自從尼采喊出“上帝死了”以來,西方人一直生活在一種懸浮的失重狀態之中。一旦作為世人心靈樞結的那個象徵消亡,人們的行事也就失去了原有的分寸和準繩,因為已經沒有什麼最高律法能禁止你做任何事,於是“一切皆有可能”,這既給了人極大的自由,但以往被禁止的惡行也隨之橫行,而更棘手的是,已經沒人清楚什麼才是正確的,似乎很多都對,又似乎都不對,這種不確定性造成了無數人的道德困擾。

上帝的隱退與反撲

所謂“虛無時代”,正是“上帝死了”的直接後果,因為至少在基督教的西方世界,上帝是終極價值的顯現,也是每個人一生的歸宿。這個問題之所以如此重要,歸根結底是因為,自從兩千五百年前的軸心時代以來,任何大規模社會都需要一個超自然主體來維繫社會秩序、道德信念,並賦予每個人的生活以意義,但如今,這個神卻死了。

雖然彼得·沃森是從19世紀晚期寫起,但上帝不是“突然死亡”的,在此之前的幾百年裡,這樣的跡象就早已顯現——或者更確切地說,上帝並非“死亡”,而是逐漸隱退,遠離了世人的社會生活,有時則是被啟蒙運動之後的世俗精神驅逐了。

早在近代初期,上帝的形象就越來越像一個鐘錶匠,他在完成對萬物秩序的建構之後就休息了,此後任由它自行運轉,不再幹預。

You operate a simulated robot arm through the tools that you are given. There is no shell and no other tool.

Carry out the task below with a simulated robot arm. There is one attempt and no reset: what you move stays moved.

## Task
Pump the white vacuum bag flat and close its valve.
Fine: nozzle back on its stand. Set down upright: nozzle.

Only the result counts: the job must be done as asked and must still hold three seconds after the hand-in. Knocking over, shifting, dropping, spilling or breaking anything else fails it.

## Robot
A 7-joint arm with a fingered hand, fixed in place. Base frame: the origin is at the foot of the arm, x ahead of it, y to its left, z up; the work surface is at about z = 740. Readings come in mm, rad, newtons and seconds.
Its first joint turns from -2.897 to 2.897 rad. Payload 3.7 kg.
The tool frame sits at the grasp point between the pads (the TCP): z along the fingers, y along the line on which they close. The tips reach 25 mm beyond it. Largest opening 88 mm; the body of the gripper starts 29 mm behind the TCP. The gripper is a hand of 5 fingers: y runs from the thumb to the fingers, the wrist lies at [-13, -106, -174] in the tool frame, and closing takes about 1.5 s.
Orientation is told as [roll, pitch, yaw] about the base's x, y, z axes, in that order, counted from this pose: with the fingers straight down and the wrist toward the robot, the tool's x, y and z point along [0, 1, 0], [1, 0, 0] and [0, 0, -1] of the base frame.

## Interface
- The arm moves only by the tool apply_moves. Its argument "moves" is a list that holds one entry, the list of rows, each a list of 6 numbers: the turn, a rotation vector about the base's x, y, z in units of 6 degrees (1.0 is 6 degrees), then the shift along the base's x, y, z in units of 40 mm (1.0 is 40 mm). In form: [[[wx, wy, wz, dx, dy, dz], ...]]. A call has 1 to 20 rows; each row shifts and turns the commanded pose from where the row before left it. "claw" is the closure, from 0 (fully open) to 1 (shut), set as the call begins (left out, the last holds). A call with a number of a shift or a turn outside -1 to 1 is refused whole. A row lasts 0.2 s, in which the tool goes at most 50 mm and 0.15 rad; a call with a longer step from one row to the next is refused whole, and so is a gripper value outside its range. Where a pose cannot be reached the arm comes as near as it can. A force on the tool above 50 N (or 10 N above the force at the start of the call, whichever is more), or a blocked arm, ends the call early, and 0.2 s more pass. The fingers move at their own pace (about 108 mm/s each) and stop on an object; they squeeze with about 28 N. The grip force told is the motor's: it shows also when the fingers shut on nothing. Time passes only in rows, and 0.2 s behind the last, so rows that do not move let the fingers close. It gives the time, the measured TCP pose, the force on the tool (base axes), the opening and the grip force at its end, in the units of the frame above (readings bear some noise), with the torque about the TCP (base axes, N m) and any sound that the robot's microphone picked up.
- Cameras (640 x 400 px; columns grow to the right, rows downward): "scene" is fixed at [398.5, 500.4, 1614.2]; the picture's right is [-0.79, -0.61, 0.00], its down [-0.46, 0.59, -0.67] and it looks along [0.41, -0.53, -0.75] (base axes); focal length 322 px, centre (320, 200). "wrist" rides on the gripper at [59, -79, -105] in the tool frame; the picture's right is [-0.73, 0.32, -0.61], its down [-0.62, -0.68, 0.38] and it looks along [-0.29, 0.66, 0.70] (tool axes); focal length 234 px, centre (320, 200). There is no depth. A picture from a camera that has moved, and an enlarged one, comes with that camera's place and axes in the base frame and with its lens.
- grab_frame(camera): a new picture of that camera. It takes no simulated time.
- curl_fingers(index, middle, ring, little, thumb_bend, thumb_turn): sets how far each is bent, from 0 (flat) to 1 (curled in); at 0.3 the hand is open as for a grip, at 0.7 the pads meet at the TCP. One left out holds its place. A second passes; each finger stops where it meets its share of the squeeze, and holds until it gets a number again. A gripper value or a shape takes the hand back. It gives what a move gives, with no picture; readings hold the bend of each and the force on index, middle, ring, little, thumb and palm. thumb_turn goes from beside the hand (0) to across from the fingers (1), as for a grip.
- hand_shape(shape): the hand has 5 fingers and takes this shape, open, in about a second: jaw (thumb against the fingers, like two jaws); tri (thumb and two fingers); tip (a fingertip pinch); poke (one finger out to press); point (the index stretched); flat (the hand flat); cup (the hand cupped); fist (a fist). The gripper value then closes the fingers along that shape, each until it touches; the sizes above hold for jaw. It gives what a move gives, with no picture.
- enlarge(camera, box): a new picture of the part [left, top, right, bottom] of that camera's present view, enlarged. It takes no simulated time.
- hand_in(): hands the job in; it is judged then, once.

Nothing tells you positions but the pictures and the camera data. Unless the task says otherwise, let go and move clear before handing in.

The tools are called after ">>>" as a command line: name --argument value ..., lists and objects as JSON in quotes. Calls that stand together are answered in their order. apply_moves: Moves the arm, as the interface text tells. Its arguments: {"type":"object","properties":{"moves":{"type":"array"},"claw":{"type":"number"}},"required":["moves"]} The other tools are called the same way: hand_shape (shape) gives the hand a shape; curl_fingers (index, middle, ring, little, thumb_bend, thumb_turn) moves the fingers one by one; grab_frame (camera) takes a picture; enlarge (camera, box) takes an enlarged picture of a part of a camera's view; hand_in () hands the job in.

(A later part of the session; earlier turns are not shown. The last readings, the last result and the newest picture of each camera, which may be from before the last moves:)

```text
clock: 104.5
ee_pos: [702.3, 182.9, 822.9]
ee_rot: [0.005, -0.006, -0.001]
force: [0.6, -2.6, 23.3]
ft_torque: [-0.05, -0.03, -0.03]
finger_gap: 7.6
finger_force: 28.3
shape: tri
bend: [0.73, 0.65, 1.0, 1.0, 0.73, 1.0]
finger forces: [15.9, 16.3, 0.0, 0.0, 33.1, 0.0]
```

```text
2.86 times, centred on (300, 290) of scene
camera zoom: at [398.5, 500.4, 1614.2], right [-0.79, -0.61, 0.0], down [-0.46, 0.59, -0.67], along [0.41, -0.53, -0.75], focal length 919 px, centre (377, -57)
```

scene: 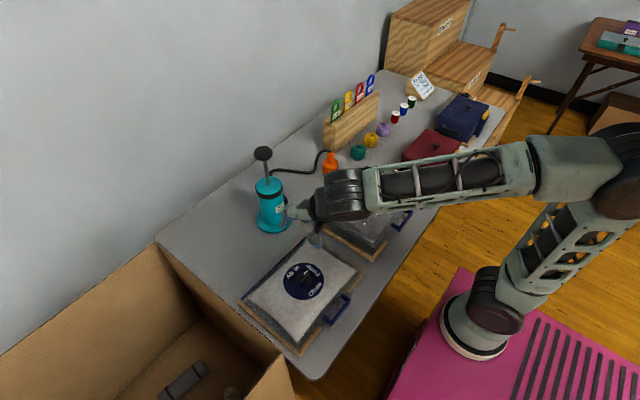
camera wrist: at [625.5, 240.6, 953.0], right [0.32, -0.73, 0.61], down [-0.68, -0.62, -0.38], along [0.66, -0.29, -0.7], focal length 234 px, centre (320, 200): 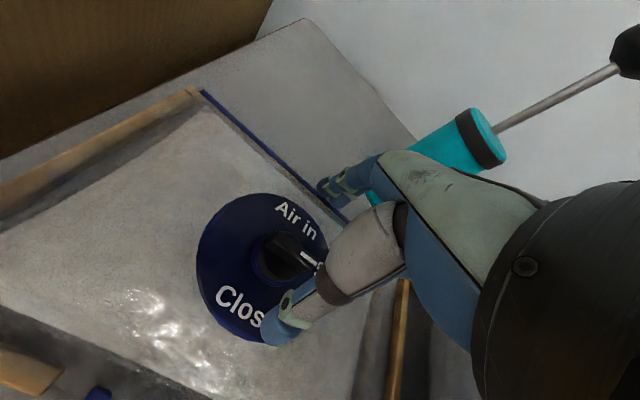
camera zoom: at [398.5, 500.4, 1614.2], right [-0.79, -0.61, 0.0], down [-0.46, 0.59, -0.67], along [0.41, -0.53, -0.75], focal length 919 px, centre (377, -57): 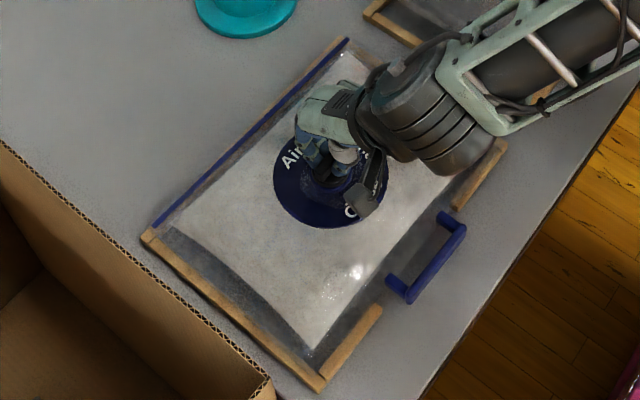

牛頓看似假定了上帝施加了“第一推動力”,但也同樣暗示在那之後上帝已無所事事。工業革命帶來的科技進步更強化了人們掌控外部環境的信心,宗教變得既不能有效指導現實生活,也未必有助於人們克服具體困難,漸漸的,先是巫術,然後是宗教,最後是上帝本身,都變得多餘了。正如當年的一份社會調查表明的,“一旦存在的不安全感得到緩解,信仰就消失了。”

麻煩的是,在信仰消失之後,存在的不安全感又會以更大的勢頭反撲回來。既然上帝已死,那麼如今再也沒有神靈可以依靠,所有人都將不得不直面廣漠無垠的宇宙,這本身就令人戰慄。就像當年蠻族攻陷羅馬之後,卻又很快就想重建羅馬帝國一樣,現代人或遲或早也面臨著同樣的處境:在上帝死後,如何找到一個新的神來填補他留下的空缺,畢竟對很多人來說,這種虛無實在無法忍受,而神是一種需要。這是“上帝的復仇”。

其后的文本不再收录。